THE REQUEST: Quote, verbatim, all material below, without pictures. Format the lines as a JSON array of strings and drop empty lines.
****
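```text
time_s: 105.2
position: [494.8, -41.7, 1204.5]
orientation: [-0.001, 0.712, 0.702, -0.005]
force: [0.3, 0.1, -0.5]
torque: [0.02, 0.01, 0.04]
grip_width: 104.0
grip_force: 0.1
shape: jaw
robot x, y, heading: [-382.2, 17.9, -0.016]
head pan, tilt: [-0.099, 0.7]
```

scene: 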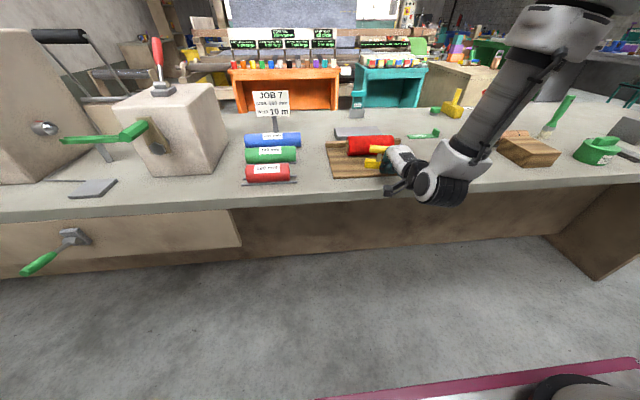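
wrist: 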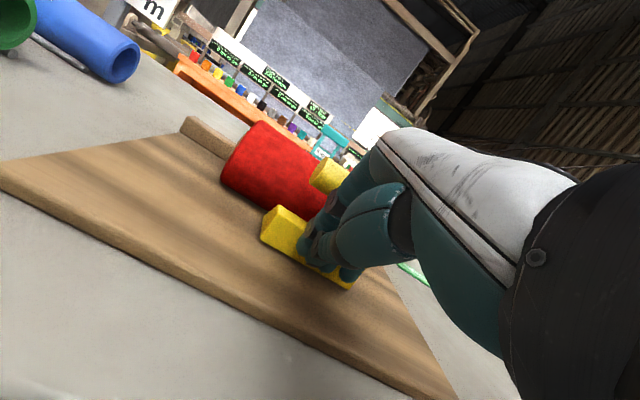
****
SOLUTION TO THE EXERCISE:
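[
  "```text",
  "time_s: 105.2",
  "position: [494.8, -41.7, 1204.5]",
  "orientation: [-0.001, 0.712, 0.702, -0.005]",
  "force: [0.3, 0.1, -0.5]",
  "torque: [0.02, 0.01, 0.04]",
  "grip_width: 104.0",
  "grip_force: 0.1",
  "shape: jaw",
  "robot x, y, heading: [-382.2, 17.9, -0.016]",
  "head pan, tilt: [-0.099, 0.7]",
  "```",
  "scene: ",
  "wrist: "
]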